- [READING TEXT]
○ ○ ○

Salviamo la Gozzini: 19 luglio 2008

 

I Giovani Avvocati sul reinserimento dei detenuti

Alfonso Quarto (presidente Aiga)

 

Il Denaro, 19 luglio 2008

 

Con le modifiche oggi proposte in sei articoli dal Ddl Berselli, la cosiddetta Legge Gozzini, pensata e scritta per rispondere al dettato costituzionale e all’interesse della società civile per il recupero ed il reinserimento dei condannati, verrebbe praticamente svuotata dei suoi contenuti di grande civiltà, rendendola inefficace.

La legge 354/75, con i successivi aggiustamenti, si è rivelata una formula giusta, equilibrata, che in oltre trent’anni ha prodotto indiscutibili successi e molti di più ne avrebbe prodotti se fosse stata applicata in modo più coraggioso. Sono anni, ormai, che i Giovani Avvocati denunciano la necessità di una riforma organica del sistema penale e penitenziario, ma non certamente con le modalità e le modifiche proposte dal Governo.

Avevamo già scritto, proprio su queste pagine, che fin dai tempi dell’Università abbiamo studiato che la pena ha una funzione rieducativa e che la nostra Costituzione prevede all’art. 27 che "le pene non possono consistere in trattamenti contrari al senso di umanità e devono tendere alla rieducazione del condannato".

Tale risultato è stato il frutto di un lungo processo evolutivo della pena che è passata da un significato intimidatorio e vendicativo, proprio dell’epoca pre illuministica - dove il colpevole era punito con vere e proprie pene corporali che potevano portare anche alla morte del reo - ad un valore retributivo, sotto l’influenza dei principi illuministici, per cui essa veniva comminata in maniera proporzionale alla gravità del reato, indipendentemente dall’appartenenza del colpevole a particolari classi sociali.

Ritenevamo che si fosse raggiunta la consapevolezza che credere nella funzione rieducativa della pena, non significa soltanto aderire ad una scelta etica che contraddistingue uno stato di diritto, ma soprattutto scegliere uno strumento di effettiva tutela sociale che, favorendo la rieducazione ed il reinserimento sociale del detenuto, è in grado di liberare la collettività dalla minaccia di doversi difendere dal condannato dopo il confinamento carcerario.

Purtroppo, ci eravamo illusi in quanto la riforma oggi all’attenzione del Parlamento rappresenta un clamoroso passo indietro rispetto al virtuoso percorso proposto dai Giovani Avvocati di potenziare le misure alternative proprio per favorire i processi rieducativi. Si è visto, infatti, che attraverso gli strumenti premiali e la concessione delle misure alternative al carcere, come la semilibertà e l’affidamento, almeno l’80% di chi ne ha usufruito ha abbandonato i percorsi devianti per rientrare nei circuiti di una vita normale ed onesta, mentre la propensione a delinquere permane in chi sconta per intero la pena in carcere all’incirca nella stessa percentuale. Ciò risulta dai dati ufficiali forniti dal Ministero della giustizia e non è certo un’invenzione dei sostenitori della Gozzini.

○ ○ ○

- [PROVIDED MATERIAL]
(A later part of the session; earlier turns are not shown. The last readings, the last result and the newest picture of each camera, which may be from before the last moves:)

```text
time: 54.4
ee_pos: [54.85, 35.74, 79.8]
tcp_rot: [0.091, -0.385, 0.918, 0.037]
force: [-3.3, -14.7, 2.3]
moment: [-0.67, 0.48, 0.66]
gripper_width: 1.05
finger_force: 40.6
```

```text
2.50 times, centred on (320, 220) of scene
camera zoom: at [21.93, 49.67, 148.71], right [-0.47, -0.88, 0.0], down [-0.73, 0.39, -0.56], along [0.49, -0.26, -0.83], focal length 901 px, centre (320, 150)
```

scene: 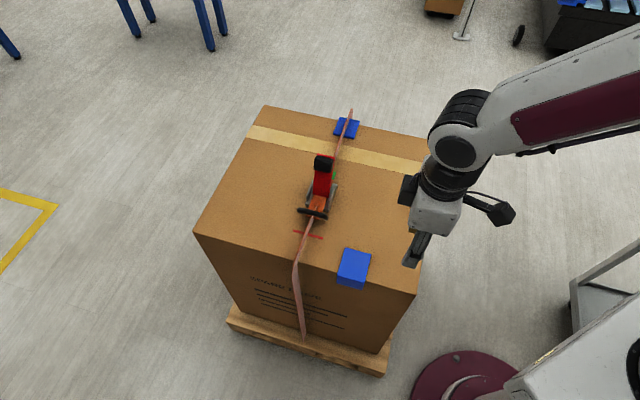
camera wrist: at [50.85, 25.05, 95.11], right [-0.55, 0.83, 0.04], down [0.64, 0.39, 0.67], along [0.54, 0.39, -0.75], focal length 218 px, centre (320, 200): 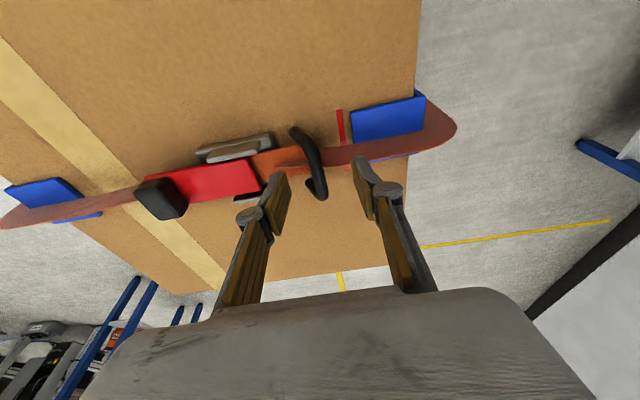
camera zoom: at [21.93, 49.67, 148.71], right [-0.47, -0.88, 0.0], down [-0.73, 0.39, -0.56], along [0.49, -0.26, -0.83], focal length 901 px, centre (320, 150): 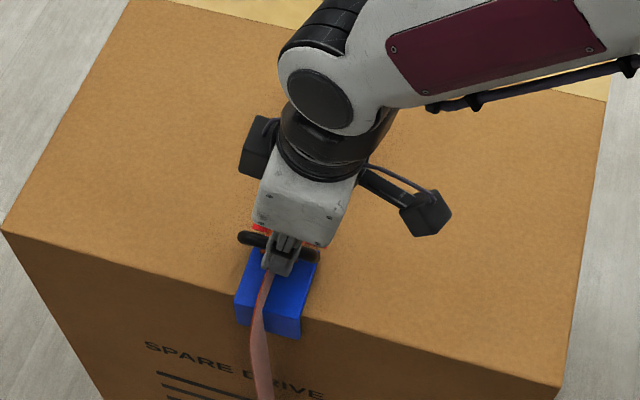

○ ○ ○

Take up the reading text again after its last words.

- [FINAL RESULT]
Eliminando invece - come vuole il disegno di legge Berselli - la liberazione anticipata per buona condotta, allungando e raddoppiando i tempi di espiazione della pena, prima di poter ottenere un permesso premio o le misure alternative, si preclude praticamente al condannato la possibilità di avviare all’esterno un serio percorso riabilitativo, ben sapendo quanto siano peraltro carenti o inesistenti all’interno degli istituti penitenziari strumenti trattamentali, risorse umane e finanziarie.

Inutile parlare dell’intervento sull’articolo 656 cpp, con l’abrogazione di fatto della legge Simeone; tale nefasto intervento provocherebbe il passaggio obbligatorio per il carcere di qualsiasi persona destinataria di un ordine di esecuzione, vanificando tutti gli sforzi precedentemente fatti proprio per evitare che il soggetto in possesso dei requisiti oggettivi e soggettivi per usufruire di una delle misure alternative, venisse inutilmente a contatto con l’ambiente carcerario, certamente criminogeno e contrario a qualsiasi forma di rieducazione soprattutto per reati poco allarmanti.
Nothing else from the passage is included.